ECLI:NL:CBB:2001:AD6765
College van Beroep voor het bedrijfsleven
- Eerste aanleg - meervoudig
- B. Verwayen
- H.C. Cusell
- J.A. Hagen
- Rechtspraak.nl
Tuchtprocedure tegen accountant over ondeugdelijk advies bij turbo-bv
In deze zaak gaat het om een tuchtprocedure tegen een accountant, appellant, die een klacht indiende tegen zijn adviseur, betrokkene, vanwege vermeend ondeugdelijk advies met betrekking tot de oprichting van een turbo-bv. De klacht werd ingediend op 18 februari 1999 en de raad van tucht heeft op 30 december 1999 een beslissing genomen, waartegen appellant beroep aantekende bij het College van Beroep voor het bedrijfsleven. De zitting vond plaats op 16 oktober 2001, waar zowel appellant als betrokkene aanwezig waren, laatstgenoemde bijgestaan door drs. J.M.A. van Rijn RA.

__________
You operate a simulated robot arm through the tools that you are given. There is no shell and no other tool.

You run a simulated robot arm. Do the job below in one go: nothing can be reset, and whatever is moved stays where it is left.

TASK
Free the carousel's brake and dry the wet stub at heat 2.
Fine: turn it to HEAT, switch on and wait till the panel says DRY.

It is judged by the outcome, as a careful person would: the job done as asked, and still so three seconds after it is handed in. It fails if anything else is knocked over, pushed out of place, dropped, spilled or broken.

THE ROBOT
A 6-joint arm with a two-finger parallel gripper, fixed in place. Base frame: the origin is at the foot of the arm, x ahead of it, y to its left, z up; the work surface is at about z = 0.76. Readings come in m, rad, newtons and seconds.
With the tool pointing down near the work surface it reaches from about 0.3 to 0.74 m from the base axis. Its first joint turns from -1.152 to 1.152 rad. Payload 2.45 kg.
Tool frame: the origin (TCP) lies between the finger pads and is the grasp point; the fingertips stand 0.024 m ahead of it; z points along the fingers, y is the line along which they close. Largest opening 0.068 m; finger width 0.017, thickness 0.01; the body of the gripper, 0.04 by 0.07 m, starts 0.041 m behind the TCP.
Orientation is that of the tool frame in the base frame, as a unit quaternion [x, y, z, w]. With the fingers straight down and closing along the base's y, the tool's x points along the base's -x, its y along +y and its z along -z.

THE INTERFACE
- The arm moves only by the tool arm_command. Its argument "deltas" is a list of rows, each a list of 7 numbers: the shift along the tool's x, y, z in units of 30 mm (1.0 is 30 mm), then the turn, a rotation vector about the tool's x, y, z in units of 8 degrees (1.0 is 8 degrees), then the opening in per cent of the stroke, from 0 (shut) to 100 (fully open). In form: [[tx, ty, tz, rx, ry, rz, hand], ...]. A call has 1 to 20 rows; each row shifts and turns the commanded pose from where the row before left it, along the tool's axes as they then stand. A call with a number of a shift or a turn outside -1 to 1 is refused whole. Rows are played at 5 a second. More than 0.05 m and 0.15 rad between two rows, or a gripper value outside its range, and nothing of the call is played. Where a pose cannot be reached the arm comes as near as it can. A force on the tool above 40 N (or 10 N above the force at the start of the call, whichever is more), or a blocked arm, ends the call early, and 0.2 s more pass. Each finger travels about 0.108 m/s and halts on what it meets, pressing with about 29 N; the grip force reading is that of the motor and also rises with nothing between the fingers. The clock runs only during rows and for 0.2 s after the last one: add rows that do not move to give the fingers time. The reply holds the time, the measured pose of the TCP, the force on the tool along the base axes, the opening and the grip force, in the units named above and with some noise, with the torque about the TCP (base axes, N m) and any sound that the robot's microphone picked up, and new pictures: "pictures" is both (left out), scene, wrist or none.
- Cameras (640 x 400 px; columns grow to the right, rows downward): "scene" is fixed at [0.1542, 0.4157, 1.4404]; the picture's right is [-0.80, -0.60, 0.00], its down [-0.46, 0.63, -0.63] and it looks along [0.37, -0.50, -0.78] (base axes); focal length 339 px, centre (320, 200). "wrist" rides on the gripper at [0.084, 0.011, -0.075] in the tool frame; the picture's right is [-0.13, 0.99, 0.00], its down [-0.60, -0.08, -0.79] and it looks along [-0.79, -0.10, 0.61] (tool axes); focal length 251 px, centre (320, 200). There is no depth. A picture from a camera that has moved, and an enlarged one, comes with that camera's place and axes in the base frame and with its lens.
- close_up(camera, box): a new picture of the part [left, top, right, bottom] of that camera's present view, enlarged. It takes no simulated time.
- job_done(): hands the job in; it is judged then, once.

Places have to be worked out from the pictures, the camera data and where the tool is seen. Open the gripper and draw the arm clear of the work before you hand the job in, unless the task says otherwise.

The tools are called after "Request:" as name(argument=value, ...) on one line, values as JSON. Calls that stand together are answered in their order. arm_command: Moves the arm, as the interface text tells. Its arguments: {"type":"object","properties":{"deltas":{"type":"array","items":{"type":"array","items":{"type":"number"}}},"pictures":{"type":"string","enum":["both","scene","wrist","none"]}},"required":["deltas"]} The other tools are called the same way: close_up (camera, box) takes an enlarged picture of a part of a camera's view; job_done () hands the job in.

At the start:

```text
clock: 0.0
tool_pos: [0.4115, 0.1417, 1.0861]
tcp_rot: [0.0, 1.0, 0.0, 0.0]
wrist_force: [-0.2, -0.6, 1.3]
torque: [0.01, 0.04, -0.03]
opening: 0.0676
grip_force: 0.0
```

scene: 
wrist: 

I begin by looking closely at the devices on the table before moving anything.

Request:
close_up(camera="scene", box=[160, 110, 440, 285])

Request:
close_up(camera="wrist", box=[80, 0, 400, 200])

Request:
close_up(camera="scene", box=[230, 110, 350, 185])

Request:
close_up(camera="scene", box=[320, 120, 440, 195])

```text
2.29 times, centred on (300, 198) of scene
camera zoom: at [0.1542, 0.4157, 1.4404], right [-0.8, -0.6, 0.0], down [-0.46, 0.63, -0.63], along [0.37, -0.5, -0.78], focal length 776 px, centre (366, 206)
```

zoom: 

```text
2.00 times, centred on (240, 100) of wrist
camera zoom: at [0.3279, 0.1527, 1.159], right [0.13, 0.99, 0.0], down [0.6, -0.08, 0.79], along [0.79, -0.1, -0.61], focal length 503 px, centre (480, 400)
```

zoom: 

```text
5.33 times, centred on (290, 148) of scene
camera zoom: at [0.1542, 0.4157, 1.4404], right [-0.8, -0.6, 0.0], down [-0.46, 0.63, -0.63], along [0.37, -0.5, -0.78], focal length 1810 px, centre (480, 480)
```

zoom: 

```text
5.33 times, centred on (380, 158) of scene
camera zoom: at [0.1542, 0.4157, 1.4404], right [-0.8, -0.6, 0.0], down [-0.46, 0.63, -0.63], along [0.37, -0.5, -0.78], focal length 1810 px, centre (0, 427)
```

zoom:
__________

Het College heeft de feiten vastgesteld op basis van de bestreden beslissing van de raad van tucht, waartegen geen grieven zijn ingediend. De raad van tucht had de klacht ongegrond verklaard. Appellant stelde dat betrokkene ondeugdelijk advies had gegeven over de risico's van de turbo-constructie, wat leidde tot een schade van f 20.136,-. Appellant betoogde dat betrokkene hem had moeten wijzen op de risico's en dat hij vooraf goedkeuring van de Belastingdienst had moeten vragen.
Het College oordeelde dat de turbo-constructie in de relevante periode niet ongebruikelijk was en dat betrokkene voldoende op de risico's had gewezen in zijn advies. Het College verwierp de grieven van appellant en concludeerde dat betrokkene geen verwijt te maken viel voor het niet verkrijgen van de verklaring van geen bezwaar van het Ministerie van Justitie, aangezien dit niet voorzienbaar was ten tijde van het advies. De beslissing van het College was gebaseerd op de relevante artikelen van de Wet op de Accountants-Administratieconsulenten en de Gedrags- en Beroepsregels Accountants-Administratieconsulenten 1994. Uiteindelijk werd het beroep van appellant verworpen.